Predicting the responses to perturbation in ecosystems has been an important and challenging task in ecology. In this aspect, the studies on ecological networks have largely advanced our understanding of responses to pulse perturbation. By contrast, the effects of network properties on the responses to press perturbation have received much less attention. The difficulties are two-fold: (1) the complex indirect interactions embedded in the responses to press perturbation, and (2) the lack of comparable food webs with interaction strength. The authors compiled a global dataset of food webs with consistent and reliable estimation of interaction strength. Based on this dataset, they applied matrix theories to estimate net interactions that take both direct and indirect interactions into account, which can be used to predict the network-level and species-level responses to press perturbation. This is the first work that has examined the net interactions in food webs on a global scale. The re-definition of species interactions in terms of net interactions is a vital complement to the traditional feeding relationships present in food webs. The associations of food web topological structures with net interaction strength and the importance of indirect effects can help target ecosystems and species that are more vulnerable to sustained perturbation in the application of conservation and biodiversity management.

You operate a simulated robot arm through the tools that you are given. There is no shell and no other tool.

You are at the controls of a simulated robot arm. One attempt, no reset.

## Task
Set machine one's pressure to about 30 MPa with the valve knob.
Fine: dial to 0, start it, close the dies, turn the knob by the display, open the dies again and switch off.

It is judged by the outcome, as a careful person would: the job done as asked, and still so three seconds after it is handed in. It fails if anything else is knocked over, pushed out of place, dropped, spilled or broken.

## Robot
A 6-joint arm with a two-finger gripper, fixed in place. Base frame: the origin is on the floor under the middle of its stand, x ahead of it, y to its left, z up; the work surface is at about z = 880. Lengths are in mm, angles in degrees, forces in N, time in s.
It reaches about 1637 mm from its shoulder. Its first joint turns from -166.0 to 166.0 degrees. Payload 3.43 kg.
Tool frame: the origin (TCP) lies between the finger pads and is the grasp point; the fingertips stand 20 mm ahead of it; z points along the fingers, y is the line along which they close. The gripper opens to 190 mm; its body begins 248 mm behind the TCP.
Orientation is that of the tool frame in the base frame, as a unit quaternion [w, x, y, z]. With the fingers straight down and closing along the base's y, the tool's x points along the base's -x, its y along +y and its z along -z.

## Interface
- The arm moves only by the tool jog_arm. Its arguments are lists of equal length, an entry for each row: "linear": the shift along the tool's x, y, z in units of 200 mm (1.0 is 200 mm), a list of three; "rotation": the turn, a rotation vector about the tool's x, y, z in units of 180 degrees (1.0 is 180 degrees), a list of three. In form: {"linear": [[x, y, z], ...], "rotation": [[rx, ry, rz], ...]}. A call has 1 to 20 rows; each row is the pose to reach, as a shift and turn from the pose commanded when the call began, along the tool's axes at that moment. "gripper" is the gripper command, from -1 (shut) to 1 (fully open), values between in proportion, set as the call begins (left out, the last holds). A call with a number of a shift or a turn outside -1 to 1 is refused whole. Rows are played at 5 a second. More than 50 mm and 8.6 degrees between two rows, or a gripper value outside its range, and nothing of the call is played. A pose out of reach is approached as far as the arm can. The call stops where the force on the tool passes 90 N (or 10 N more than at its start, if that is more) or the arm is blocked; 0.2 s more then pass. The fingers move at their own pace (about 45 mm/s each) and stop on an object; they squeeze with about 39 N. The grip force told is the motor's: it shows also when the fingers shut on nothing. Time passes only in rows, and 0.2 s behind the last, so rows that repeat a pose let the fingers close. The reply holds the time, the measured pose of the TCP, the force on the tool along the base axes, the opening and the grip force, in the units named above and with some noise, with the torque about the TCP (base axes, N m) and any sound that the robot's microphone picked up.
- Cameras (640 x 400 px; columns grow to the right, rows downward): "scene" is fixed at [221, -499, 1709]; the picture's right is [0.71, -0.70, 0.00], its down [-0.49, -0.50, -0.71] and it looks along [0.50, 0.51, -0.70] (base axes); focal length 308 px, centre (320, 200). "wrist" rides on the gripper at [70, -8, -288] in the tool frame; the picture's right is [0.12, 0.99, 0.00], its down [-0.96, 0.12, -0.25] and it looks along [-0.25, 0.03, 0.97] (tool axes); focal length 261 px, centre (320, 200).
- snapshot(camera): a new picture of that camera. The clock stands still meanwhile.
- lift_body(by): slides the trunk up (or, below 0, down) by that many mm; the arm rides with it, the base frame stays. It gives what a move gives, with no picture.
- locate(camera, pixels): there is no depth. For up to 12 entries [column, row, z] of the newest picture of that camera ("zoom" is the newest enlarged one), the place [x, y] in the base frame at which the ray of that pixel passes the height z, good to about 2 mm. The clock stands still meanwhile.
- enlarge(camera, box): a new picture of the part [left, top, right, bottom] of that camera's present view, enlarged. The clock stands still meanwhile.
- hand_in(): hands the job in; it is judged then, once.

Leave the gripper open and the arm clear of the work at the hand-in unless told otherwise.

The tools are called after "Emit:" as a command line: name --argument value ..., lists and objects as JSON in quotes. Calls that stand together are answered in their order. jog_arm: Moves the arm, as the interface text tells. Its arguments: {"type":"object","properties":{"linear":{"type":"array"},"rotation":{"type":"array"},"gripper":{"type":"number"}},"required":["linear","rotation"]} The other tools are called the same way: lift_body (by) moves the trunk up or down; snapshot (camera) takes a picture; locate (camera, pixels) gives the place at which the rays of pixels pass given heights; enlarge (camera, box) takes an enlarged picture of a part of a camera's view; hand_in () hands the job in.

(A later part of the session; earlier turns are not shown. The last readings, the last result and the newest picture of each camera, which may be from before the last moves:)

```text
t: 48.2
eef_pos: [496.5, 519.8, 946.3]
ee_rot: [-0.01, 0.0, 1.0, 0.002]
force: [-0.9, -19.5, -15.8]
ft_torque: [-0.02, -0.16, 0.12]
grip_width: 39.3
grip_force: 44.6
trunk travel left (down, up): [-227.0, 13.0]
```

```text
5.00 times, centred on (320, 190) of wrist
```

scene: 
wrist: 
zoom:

Fig. 1. The net effects, net strengths, and proportion of sign changes for per biomass growth in food webs (i.e., net interaction matrix, T_I). (A) The boxplots show the variation of net effects across 169 food webs. The red line indicates values of zero. (B) Density distribution of absolute net interaction strength in each food web. The net strength was scaled by dividing the sum of net strengths in each web, and the density estimate was scaled to a maximum of one. (C)Density distribution of the proportions of sign changes from direct to net effects for positive, negative, and total direct interactions in all food webs. The three dashed lines that are highly overlapped indicate mean values.

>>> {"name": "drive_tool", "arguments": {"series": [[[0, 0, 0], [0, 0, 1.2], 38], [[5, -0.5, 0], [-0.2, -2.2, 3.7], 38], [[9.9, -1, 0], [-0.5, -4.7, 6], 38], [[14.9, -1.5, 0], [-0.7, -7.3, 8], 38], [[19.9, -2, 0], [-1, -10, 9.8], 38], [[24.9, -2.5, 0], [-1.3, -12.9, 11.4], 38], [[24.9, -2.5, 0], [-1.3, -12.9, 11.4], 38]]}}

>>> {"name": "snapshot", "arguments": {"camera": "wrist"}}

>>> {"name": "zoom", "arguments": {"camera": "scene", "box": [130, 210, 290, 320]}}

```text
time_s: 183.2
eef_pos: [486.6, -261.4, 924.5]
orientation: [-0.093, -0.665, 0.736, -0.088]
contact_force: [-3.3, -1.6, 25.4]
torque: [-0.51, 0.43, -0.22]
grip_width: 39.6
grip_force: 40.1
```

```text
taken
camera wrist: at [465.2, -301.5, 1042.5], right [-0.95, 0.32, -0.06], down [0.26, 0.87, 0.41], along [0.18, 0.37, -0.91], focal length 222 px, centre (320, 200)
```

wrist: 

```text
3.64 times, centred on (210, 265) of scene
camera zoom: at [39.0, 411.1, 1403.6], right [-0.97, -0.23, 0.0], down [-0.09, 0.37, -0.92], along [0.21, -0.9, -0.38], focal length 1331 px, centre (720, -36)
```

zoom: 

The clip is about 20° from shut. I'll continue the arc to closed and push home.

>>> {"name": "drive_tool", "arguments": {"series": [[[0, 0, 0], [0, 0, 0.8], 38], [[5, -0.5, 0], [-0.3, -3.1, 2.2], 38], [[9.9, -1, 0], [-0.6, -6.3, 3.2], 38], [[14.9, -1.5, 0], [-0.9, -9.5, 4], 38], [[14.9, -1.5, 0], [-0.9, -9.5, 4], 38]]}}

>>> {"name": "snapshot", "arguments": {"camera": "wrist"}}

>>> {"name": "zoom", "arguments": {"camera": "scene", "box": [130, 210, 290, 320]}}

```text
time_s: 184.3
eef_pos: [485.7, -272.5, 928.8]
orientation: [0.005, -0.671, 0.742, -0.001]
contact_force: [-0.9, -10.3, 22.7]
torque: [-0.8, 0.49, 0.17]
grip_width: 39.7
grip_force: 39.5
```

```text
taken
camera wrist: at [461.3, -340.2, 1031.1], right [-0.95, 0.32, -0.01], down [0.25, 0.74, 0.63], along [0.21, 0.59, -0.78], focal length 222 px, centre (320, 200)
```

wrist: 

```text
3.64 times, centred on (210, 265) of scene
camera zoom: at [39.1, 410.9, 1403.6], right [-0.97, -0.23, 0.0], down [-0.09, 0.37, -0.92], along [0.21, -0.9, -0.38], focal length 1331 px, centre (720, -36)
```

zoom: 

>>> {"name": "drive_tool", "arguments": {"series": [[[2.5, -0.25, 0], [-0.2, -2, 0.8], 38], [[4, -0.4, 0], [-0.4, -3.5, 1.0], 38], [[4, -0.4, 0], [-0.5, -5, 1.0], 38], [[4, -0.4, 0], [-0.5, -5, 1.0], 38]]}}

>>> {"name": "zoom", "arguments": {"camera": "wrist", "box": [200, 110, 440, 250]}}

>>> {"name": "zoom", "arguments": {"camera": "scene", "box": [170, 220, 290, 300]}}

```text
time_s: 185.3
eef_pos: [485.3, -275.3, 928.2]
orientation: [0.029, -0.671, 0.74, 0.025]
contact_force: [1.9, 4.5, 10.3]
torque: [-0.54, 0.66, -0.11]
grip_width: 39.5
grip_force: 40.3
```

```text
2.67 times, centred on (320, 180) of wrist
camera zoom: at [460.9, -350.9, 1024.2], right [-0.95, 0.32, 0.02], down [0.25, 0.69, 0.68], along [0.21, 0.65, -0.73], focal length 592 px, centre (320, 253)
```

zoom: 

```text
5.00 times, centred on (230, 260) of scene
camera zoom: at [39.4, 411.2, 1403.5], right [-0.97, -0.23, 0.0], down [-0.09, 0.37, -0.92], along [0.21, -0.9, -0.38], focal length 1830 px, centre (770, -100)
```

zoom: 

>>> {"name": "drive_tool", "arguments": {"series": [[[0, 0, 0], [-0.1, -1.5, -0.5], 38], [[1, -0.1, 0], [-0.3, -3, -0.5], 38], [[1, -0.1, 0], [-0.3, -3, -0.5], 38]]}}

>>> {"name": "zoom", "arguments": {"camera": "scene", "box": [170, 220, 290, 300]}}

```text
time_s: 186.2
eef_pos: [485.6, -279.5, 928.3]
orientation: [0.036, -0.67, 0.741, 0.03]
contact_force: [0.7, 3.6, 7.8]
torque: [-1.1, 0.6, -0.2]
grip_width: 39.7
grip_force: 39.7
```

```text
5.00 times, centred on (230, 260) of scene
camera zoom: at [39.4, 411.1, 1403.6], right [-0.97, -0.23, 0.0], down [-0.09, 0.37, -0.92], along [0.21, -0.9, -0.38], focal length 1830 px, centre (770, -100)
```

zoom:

Fig. 2.  The different proportions of sign changes from direct to net interaction effects for per capita growth in food webs (i.e., net interaction matrix, TI). (A) The sign changes from direct predator-prey (-+) interactions to net prey-predator (+-), mutualism (++), and competition (-) interaction effects. Note that the “-+ → -+” means no change of interaction sign, and “-+ →+-” means the predator and prey are reversed, i.e., from predator-prey to prey-predator. (B) The sign changes from no direct interactions (00) to net predator-prey (-+/+-), mutualism (++), and competition (-) interaction effects. Different lowercase letters indicate significant differences from pairwise comparisons (P < 0.05).